Task requirements — Quote the lines from the line holding "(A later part" to the very end of the listing, exactly, and no others.

--------

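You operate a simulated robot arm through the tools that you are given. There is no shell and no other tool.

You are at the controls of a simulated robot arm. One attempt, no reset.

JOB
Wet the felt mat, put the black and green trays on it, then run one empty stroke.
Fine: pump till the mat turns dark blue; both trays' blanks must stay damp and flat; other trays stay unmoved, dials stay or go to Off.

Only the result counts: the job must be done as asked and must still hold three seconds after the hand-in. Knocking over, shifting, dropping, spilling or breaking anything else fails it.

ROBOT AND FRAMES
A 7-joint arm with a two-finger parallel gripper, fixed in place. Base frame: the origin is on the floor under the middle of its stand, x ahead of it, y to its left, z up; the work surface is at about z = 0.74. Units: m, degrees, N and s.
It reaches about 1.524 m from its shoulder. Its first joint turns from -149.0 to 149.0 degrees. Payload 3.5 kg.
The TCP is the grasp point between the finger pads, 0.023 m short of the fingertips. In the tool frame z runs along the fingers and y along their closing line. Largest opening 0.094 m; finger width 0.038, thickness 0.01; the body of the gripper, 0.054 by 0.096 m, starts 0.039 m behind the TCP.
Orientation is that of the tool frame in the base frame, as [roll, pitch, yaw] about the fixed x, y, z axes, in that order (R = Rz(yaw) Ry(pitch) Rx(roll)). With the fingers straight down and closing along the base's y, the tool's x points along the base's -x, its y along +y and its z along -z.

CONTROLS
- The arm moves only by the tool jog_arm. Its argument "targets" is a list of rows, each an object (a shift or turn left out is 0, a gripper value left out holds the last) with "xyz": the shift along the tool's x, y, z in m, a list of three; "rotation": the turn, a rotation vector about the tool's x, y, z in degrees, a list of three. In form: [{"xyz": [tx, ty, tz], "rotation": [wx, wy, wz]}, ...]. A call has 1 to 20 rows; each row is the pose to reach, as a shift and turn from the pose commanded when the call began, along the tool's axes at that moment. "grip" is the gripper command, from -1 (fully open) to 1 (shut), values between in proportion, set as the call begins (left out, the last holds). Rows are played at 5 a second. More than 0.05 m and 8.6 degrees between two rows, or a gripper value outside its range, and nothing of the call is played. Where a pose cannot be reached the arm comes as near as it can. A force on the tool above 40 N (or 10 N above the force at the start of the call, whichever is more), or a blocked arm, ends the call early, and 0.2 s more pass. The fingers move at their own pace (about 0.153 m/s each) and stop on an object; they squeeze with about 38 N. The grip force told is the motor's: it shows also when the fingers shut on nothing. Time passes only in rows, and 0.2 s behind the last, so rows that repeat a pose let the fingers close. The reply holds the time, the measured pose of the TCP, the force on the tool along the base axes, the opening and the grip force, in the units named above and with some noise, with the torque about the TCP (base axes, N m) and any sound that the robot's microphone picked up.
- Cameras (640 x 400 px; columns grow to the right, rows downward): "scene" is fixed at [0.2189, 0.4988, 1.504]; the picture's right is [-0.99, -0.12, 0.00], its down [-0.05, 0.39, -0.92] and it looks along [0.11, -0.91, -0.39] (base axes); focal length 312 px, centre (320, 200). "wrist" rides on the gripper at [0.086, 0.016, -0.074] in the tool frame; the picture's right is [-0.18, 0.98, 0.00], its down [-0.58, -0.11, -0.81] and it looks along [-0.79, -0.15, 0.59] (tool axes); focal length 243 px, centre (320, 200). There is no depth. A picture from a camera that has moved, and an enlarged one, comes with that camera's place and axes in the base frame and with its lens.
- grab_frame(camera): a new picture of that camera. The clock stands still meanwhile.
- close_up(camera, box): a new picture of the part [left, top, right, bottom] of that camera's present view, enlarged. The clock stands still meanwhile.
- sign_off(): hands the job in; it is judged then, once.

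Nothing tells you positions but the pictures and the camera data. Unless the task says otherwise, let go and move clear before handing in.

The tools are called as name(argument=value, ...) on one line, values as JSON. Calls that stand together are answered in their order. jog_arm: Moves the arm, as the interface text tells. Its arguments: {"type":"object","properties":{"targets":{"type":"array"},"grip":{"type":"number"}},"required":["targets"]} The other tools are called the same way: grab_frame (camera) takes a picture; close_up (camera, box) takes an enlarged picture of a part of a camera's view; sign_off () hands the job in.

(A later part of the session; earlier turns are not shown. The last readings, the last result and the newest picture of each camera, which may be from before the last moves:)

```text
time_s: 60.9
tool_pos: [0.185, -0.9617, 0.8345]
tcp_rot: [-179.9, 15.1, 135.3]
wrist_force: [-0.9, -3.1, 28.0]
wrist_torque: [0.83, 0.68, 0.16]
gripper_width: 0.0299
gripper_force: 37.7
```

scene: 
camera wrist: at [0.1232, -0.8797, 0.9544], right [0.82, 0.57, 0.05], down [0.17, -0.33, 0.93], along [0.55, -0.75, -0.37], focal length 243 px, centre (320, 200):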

--------

Reply —
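(A later part of the session; earlier turns are not shown. The last readings, the last result and the newest picture of each camera, which may be from before the last moves:)

```text
time_s: 60.9
tool_pos: [0.185, -0.9617, 0.8345]
tcp_rot: [-179.9, 15.1, 135.3]
wrist_force: [-0.9, -3.1, 28.0]
wrist_torque: [0.83, 0.68, 0.16]
gripper_width: 0.0299
gripper_force: 37.7
```

scene: 
camera wrist: at [0.1232, -0.8797, 0.9544], right [0.82, 0.57, 0.05], down [0.17, -0.33, 0.93], along [0.55, -0.75, -0.37], focal length 243 px, centre (320, 200):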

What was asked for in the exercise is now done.